Java and Azure

The Announcement

Microsoft recently announced a partnership with Oracle which brings a number of Oracle technologies to the Windows Azure cloud.

In short, they announced:

  • Hyper-V (i.e. the virtualisation technology underpinning Azure) is now certified to run Oracle software.
  • Virtual Machine images will be available with the Oracle Database, and Weblogic preconfigured.
  • Properly licensed and supported Java on Azure.

Items 1 & 2 I’m not that excited about, but it’s item 3 which is interesting.

The current state of Java on Azure

Microsoft have supported Java on Windows Azure since the start. There’s an SDK and tooling built into Eclipse.

However, Microsoft haven’t been able to install Java, you’ve had to do that yourself. This has meant that the package you deploy to Azure has had to contain the Java installer, any frameworks and web servers you need, as well as your application code. This makes the package too large to work with, in some cases too large to even upload. It certainly slows down application updates.

Utilities such as AzureRunMe have helped bridge this gap, by splitting your package into separate zip files in blob storage which are only downloaded when required. However, ultimately you have to do more work to get Java running, and it takes longer to spin machines up.

Having said that, Java applications work surprisingly well in Azure. Applications are coded against the JVM, rather than the operating system and make relatively few assumptions about the environment. They also tend to use ORMs (like Hibernate) giving you a simple database schema which is easy to port to Windows Azure SQL Database.

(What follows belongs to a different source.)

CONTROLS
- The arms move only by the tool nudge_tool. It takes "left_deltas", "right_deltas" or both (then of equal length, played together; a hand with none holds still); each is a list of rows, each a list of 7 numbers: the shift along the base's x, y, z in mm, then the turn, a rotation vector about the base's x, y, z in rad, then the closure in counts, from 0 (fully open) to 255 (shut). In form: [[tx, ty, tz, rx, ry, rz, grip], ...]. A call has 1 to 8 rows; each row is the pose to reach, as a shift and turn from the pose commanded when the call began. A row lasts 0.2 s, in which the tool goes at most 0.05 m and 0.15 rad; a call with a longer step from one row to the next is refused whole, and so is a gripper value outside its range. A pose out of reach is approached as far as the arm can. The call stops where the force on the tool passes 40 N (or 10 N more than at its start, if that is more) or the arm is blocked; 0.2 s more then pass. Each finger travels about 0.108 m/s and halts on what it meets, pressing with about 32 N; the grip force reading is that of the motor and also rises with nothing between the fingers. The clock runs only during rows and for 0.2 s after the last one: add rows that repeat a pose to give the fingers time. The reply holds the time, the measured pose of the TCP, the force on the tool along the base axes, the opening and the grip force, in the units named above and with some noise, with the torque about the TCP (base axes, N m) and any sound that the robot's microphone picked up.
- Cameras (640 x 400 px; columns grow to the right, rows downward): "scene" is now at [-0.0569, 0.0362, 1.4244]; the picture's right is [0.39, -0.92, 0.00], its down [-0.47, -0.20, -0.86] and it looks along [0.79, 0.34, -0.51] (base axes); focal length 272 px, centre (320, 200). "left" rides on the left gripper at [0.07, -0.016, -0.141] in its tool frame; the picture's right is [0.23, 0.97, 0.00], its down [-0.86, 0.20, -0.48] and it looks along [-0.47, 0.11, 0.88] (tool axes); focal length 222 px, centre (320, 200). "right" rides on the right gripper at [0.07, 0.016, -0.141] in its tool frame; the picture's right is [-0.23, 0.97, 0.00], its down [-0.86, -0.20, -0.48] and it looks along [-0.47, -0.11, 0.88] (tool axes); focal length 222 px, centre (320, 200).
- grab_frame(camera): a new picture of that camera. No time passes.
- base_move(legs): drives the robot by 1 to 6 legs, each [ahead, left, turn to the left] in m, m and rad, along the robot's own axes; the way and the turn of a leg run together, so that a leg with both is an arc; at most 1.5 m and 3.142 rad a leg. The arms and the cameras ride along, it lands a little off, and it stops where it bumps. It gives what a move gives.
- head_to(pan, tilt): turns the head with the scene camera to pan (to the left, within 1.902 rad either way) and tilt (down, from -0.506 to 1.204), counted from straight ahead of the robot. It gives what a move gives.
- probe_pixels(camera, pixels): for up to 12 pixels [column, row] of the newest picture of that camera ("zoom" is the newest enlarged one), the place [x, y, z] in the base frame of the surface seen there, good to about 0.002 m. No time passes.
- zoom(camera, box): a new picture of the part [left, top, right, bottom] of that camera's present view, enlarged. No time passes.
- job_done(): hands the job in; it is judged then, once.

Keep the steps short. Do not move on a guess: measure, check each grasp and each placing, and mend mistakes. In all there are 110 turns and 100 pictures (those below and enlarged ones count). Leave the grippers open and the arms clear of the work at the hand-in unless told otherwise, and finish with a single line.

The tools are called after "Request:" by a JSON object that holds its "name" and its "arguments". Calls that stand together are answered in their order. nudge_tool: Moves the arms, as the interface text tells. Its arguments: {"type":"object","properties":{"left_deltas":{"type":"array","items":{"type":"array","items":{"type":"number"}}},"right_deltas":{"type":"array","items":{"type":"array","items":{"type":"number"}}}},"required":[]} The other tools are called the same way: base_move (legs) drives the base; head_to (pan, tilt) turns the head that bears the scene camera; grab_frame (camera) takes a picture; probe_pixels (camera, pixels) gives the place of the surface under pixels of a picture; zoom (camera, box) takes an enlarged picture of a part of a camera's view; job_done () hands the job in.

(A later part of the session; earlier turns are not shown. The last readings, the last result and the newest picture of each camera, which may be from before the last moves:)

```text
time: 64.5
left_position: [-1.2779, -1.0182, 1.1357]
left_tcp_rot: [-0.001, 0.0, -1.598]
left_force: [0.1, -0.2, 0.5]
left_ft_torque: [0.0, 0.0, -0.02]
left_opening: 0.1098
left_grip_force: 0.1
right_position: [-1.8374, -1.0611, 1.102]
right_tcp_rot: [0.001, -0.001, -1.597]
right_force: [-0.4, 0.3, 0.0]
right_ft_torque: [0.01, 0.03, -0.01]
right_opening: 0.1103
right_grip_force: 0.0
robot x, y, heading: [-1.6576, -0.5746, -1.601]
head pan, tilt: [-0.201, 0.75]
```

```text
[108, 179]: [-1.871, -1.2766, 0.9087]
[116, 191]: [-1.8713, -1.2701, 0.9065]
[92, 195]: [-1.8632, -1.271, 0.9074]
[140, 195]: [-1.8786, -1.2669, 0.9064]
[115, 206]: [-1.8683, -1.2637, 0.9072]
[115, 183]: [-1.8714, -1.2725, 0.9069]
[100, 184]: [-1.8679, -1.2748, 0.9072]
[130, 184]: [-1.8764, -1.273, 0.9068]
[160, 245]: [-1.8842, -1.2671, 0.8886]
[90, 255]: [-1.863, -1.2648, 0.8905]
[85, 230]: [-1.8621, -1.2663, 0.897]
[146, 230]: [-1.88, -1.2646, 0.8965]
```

I often find that Java applications are quicker to get running in Azure than similar .NET apps.


When we talk about Java here, we’re really talking about the Java Virtual Machine (JVM), the runtime which hosts Java applications.

Java is just one of the languages supported by the JVM, there has recently been a small explosion in language options on the JVM, including:

  • Clojure
  • Scala
  • Groovy
  • Jython
  • JRuby
  • Kotlin

…to name just a few.

What does this mean for the future?

I haven’t got any special knowledge here, but there are few things Microsoft could do now:

  1. Provide a ‘Java’ role in Cloud Services. This would have Java and (optionally) Tomcat pre-installed, making deployment of Java applications faster and easier.
  2. Enable the JVM as a hosting option on Windows Azure Websites (alongside Python, .NET, PHP and Node.js).
  3. JVM support gives you Ruby (using JRuby). There’s already a Ruby SDK for Azure, and JRuby seems to be the fastest Ruby runtime (AFAIK). This is potentially true for this long list of languages too.
  4. This is probably good news for Hadoop on Azure.
  5. Enterprise Java developers should certainly take note. The capabilities of the Azure Service Bus, coupled with competent PaaS and IaaS offerings and the low-cost SQL Database, make Azure an attractive option.

Hold On, Load balancing…

Java web applications (in my experience) often hold large object graphs in memory, as state stored against each user session. This means that sticky sessions are required, and the Azure load balancer in Cloud Services is round-robin (sort of). Sticky sessions aren’t very cloud friendly, but it’s difficult to make legacy application stateless.

Whilst there are ways to work around this, they all rely on ‘un-balancing’ the load balancer, and will frequently add network hops and overhead to the processing of each request. We need to be able to select a load balancing strategy on endpoints configured in Azure (i.e. round robin/sticky/performance based decision).

As a side note, the load balancing strategy for Windows Azure Websites is sticky.


Better support for Java on the Microsoft cloud goes well beyond one language, and unlocks a number of possibilities, such as better support for Ruby and Hadoop for example.

Load balancing is one pain point, but something we know they can fix in the platform.

Azure remains an exciting place for everyone from the smallest startup, to the largest enterprise.